Repeat the entire listing exactly as written.

— BEGIN Information shown —

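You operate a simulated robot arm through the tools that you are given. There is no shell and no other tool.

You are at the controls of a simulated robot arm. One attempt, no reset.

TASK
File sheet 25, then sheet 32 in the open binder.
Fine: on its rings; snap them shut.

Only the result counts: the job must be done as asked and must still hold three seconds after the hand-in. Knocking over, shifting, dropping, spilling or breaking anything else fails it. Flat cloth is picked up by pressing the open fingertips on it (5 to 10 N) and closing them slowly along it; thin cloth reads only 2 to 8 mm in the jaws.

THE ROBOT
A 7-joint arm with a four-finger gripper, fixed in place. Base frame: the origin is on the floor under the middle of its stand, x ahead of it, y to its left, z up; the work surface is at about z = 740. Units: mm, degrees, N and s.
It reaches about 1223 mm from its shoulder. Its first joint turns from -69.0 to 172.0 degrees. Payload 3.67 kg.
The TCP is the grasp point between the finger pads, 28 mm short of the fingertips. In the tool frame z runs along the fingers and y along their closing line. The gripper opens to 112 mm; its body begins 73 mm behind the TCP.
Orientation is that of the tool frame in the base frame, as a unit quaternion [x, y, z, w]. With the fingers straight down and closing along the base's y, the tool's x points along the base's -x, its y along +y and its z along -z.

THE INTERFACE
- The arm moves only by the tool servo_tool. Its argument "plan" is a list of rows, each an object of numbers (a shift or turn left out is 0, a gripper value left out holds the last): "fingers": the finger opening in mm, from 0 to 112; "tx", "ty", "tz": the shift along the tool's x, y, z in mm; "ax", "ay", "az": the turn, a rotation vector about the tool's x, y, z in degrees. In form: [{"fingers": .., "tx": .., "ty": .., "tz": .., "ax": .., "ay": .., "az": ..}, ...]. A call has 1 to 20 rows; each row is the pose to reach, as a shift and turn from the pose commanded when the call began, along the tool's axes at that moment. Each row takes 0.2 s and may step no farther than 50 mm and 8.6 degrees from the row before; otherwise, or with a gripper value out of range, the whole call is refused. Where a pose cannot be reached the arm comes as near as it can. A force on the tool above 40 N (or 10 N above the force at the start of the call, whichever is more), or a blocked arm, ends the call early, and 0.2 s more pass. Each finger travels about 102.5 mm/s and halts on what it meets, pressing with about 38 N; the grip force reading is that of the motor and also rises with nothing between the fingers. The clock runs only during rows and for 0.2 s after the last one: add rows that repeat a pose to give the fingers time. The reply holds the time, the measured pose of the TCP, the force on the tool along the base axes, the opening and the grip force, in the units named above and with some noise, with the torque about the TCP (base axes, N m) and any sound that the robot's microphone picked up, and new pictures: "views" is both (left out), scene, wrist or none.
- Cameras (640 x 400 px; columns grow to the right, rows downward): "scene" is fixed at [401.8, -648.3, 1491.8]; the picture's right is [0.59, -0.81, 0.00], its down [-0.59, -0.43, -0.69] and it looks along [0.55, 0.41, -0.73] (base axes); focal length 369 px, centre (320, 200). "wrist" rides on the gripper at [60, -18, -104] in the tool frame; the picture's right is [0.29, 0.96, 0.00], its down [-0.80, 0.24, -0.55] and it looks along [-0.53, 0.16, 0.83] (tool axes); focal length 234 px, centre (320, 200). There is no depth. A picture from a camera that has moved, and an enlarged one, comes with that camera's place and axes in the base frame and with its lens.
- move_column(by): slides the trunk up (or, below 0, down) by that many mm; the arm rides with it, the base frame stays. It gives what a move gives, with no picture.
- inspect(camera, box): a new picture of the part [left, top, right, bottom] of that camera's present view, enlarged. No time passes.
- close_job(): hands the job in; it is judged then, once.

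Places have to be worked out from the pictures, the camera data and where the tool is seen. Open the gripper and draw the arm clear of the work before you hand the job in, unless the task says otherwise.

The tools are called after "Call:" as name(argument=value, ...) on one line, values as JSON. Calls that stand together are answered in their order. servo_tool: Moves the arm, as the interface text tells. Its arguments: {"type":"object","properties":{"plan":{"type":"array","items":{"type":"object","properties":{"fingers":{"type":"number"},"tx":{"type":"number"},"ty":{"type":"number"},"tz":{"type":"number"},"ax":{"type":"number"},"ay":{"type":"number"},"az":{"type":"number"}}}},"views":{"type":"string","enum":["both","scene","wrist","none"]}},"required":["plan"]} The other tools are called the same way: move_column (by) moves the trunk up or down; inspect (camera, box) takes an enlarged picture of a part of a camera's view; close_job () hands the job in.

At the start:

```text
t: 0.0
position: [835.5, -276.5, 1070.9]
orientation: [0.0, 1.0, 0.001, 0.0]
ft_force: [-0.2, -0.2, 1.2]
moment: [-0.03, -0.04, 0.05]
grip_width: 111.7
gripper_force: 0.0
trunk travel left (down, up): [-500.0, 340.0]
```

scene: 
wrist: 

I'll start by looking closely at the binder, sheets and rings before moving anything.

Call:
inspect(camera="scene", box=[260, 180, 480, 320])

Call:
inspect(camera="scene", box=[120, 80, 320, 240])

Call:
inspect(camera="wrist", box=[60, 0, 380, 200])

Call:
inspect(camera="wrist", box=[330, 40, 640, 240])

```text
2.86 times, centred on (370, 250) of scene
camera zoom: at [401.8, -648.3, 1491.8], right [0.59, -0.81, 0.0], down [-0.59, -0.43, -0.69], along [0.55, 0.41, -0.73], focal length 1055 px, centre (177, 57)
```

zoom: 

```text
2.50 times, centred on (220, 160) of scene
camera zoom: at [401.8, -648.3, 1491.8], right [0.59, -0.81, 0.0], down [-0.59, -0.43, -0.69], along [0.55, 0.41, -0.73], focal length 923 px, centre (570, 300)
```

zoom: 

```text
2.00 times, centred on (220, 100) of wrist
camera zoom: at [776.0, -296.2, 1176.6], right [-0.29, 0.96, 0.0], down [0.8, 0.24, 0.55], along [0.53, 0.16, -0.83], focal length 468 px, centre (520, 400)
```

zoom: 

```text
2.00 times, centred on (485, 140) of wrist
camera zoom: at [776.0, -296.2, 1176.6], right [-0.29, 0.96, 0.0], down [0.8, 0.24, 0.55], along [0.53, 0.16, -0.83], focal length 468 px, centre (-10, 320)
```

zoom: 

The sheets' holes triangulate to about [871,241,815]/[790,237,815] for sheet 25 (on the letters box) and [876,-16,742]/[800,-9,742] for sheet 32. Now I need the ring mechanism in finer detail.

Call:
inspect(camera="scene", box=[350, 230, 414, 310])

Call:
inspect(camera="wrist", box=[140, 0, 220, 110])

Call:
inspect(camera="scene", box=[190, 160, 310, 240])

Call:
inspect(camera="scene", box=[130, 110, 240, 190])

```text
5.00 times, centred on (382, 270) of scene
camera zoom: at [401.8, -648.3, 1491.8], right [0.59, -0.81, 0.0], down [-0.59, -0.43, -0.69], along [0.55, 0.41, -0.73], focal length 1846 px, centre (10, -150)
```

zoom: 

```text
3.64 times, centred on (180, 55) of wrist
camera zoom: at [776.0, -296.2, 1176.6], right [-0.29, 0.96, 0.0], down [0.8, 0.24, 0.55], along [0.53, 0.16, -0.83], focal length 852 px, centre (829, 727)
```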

— END Information shown —

- **Result of the task**:
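You operate a simulated robot arm through the tools that you are given. There is no shell and no other tool.

You are at the controls of a simulated robot arm. One attempt, no reset.

TASK
File sheet 25, then sheet 32 in the open binder.
Fine: on its rings; snap them shut.

Only the result counts: the job must be done as asked and must still hold three seconds after the hand-in. Knocking over, shifting, dropping, spilling or breaking anything else fails it. Flat cloth is picked up by pressing the open fingertips on it (5 to 10 N) and closing them slowly along it; thin cloth reads only 2 to 8 mm in the jaws.

THE ROBOT
A 7-joint arm with a four-finger gripper, fixed in place. Base frame: the origin is on the floor under the middle of its stand, x ahead of it, y to its left, z up; the work surface is at about z = 740. Units: mm, degrees, N and s.
It reaches about 1223 mm from its shoulder. Its first joint turns from -69.0 to 172.0 degrees. Payload 3.67 kg.
The TCP is the grasp point between the finger pads, 28 mm short of the fingertips. In the tool frame z runs along the fingers and y along their closing line. The gripper opens to 112 mm; its body begins 73 mm behind the TCP.
Orientation is that of the tool frame in the base frame, as a unit quaternion [x, y, z, w]. With the fingers straight down and closing along the base's y, the tool's x points along the base's -x, its y along +y and its z along -z.

THE INTERFACE
- The arm moves only by the tool servo_tool. Its argument "plan" is a list of rows, each an object of numbers (a shift or turn left out is 0, a gripper value left out holds the last): "fingers": the finger opening in mm, from 0 to 112; "tx", "ty", "tz": the shift along the tool's x, y, z in mm; "ax", "ay", "az": the turn, a rotation vector about the tool's x, y, z in degrees. In form: [{"fingers": .., "tx": .., "ty": .., "tz": .., "ax": .., "ay": .., "az": ..}, ...]. A call has 1 to 20 rows; each row is the pose to reach, as a shift and turn from the pose commanded when the call began, along the tool's axes at that moment. Each row takes 0.2 s and may step no farther than 50 mm and 8.6 degrees from the row before; otherwise, or with a gripper value out of range, the whole call is refused. Where a pose cannot be reached the arm comes as near as it can. A force on the tool above 40 N (or 10 N above the force at the start of the call, whichever is more), or a blocked arm, ends the call early, and 0.2 s more pass. Each finger travels about 102.5 mm/s and halts on what it meets, pressing with about 38 N; the grip force reading is that of the motor and also rises with nothing between the fingers. The clock runs only during rows and for 0.2 s after the last one: add rows that repeat a pose to give the fingers time. The reply holds the time, the measured pose of the TCP, the force on the tool along the base axes, the opening and the grip force, in the units named above and with some noise, with the torque about the TCP (base axes, N m) and any sound that the robot's microphone picked up, and new pictures: "views" is both (left out), scene, wrist or none.
- Cameras (640 x 400 px; columns grow to the right, rows downward): "scene" is fixed at [401.8, -648.3, 1491.8]; the picture's right is [0.59, -0.81, 0.00], its down [-0.59, -0.43, -0.69] and it looks along [0.55, 0.41, -0.73] (base axes); focal length 369 px, centre (320, 200). "wrist" rides on the gripper at [60, -18, -104] in the tool frame; the picture's right is [0.29, 0.96, 0.00], its down [-0.80, 0.24, -0.55] and it looks along [-0.53, 0.16, 0.83] (tool axes); focal length 234 px, centre (320, 200). There is no depth. A picture from a camera that has moved, and an enlarged one, comes with that camera's place and axes in the base frame and with its lens.
- move_column(by): slides the trunk up (or, below 0, down) by that many mm; the arm rides with it, the base frame stays. It gives what a move gives, with no picture.
- inspect(camera, box): a new picture of the part [left, top, right, bottom] of that camera's present view, enlarged. No time passes.
- close_job(): hands the job in; it is judged then, once.

Places have to be worked out from the pictures, the camera data and where the tool is seen. Open the gripper and draw the arm clear of the work before you hand the job in, unless the task says otherwise.

The tools are called after "Call:" as name(argument=value, ...) on one line, values as JSON. Calls that stand together are answered in their order. servo_tool: Moves the arm, as the interface text tells. Its arguments: {"type":"object","properties":{"plan":{"type":"array","items":{"type":"object","properties":{"fingers":{"type":"number"},"tx":{"type":"number"},"ty":{"type":"number"},"tz":{"type":"number"},"ax":{"type":"number"},"ay":{"type":"number"},"az":{"type":"number"}}}},"views":{"type":"string","enum":["both","scene","wrist","none"]}},"required":["plan"]} The other tools are called the same way: move_column (by) moves the trunk up or down; inspect (camera, box) takes an enlarged picture of a part of a camera's view; close_job () hands the job in.

At the start:

```text
t: 0.0
position: [835.5, -276.5, 1070.9]
orientation: [0.0, 1.0, 0.001, 0.0]
ft_force: [-0.2, -0.2, 1.2]
moment: [-0.03, -0.04, 0.05]
grip_width: 111.7
gripper_force: 0.0
trunk travel left (down, up): [-500.0, 340.0]
```

scene: 
wrist: 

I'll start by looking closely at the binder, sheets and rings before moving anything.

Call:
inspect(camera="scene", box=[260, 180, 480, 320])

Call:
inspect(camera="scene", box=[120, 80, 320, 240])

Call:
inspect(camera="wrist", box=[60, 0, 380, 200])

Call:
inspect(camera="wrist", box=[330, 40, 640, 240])

```text
2.86 times, centred on (370, 250) of scene
camera zoom: at [401.8, -648.3, 1491.8], right [0.59, -0.81, 0.0], down [-0.59, -0.43, -0.69], along [0.55, 0.41, -0.73], focal length 1055 px, centre (177, 57)
```

zoom: 

```text
2.50 times, centred on (220, 160) of scene
camera zoom: at [401.8, -648.3, 1491.8], right [0.59, -0.81, 0.0], down [-0.59, -0.43, -0.69], along [0.55, 0.41, -0.73], focal length 923 px, centre (570, 300)
```

zoom: 

```text
2.00 times, centred on (220, 100) of wrist
camera zoom: at [776.0, -296.2, 1176.6], right [-0.29, 0.96, 0.0], down [0.8, 0.24, 0.55], along [0.53, 0.16, -0.83], focal length 468 px, centre (520, 400)
```

zoom: 

```text
2.00 times, centred on (485, 140) of wrist
camera zoom: at [776.0, -296.2, 1176.6], right [-0.29, 0.96, 0.0], down [0.8, 0.24, 0.55], along [0.53, 0.16, -0.83], focal length 468 px, centre (-10, 320)
```

zoom: 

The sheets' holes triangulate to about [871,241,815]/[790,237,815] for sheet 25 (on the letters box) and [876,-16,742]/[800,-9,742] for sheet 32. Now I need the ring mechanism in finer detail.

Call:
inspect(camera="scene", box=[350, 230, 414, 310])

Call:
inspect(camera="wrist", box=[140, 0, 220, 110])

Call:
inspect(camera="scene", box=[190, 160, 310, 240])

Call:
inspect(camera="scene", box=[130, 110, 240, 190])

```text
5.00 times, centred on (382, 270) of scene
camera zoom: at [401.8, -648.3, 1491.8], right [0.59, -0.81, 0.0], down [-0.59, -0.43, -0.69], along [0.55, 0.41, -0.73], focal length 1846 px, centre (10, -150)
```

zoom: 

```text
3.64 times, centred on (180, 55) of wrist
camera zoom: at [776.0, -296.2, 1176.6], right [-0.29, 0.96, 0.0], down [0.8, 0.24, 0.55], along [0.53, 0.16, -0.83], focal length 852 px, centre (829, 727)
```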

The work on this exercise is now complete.